There are consequently clear benefits in not using compressed air technology in TTO systems. It eliminates the cost of running and maintaining a compressed air supply to the coding area. In some cases where no factory air supply even exists it can avoid the need to install one at all. Installation, maintenance and repair costs are avoided while the issue of leaks is eliminated.

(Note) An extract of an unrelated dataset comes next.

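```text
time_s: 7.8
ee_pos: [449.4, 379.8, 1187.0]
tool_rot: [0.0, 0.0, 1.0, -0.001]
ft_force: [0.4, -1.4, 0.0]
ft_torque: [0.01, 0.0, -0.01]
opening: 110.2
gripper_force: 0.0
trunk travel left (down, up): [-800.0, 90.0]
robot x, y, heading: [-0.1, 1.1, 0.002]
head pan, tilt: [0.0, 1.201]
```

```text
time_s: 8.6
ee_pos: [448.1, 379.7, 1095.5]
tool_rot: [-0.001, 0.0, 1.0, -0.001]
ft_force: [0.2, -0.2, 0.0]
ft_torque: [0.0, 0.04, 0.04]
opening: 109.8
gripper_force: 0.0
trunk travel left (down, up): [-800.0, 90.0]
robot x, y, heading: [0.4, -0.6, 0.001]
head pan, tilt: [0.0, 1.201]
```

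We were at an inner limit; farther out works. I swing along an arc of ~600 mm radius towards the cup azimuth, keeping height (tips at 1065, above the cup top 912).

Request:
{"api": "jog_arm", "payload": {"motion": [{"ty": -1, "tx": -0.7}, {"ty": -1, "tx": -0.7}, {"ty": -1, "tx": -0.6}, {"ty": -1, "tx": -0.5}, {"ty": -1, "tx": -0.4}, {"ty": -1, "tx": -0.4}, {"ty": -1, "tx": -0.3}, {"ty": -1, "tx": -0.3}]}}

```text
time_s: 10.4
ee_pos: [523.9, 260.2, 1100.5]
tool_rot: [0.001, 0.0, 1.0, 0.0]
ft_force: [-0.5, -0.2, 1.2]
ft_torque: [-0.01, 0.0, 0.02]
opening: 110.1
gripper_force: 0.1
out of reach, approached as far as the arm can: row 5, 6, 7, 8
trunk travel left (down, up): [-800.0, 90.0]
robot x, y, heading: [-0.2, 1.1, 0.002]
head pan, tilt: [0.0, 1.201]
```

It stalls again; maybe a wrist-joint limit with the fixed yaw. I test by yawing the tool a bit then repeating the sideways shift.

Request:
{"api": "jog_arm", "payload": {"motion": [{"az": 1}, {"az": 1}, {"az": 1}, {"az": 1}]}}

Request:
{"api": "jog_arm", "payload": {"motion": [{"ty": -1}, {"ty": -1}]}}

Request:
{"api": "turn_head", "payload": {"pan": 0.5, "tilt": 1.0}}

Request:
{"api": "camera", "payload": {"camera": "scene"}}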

These leaks can cost up to 20-30 per cent of the annual printer consumables usage (Cost of air calculation based on a compressed air supply line feeding 10 printers containing two small 1.6mm leaks, each at an annual cost of £860 or CDN $1,412), which inevitably has a major impact on the operational efficiency.
A TTO unit that does not rely on compressed air makes for a more mobile solution, as only an electric supply is required, and is more suitable for use in factories where no compressed air supplies are available.
Furthermore, an all-electric system is simpler to install and set up due to the automated printhead positioning and alignment function which gives optimum set up at the press of a button without the need for tools and shims.
Lister goes on to explain the advantages of investing in such innovative approaches: “Our V120i and V230i TTO systems use electric motors instead of pneumatics to control their printhead pressure and movement. Somewhat surprisingly these units actually use less electrical power than direct ribbon drive TTO systems with pneumatic printhead actuation which is a real win-win situation. Thanks to the dancing arm ribbon drive system, the stepper motors are not powered when stationary and energy is therefore not needlessly consumed while the printer is idle. In addition, the printers can deliver improved and consistent print quality right from start up to shut-down as they are not affected by fluctuations in supply air pressure.”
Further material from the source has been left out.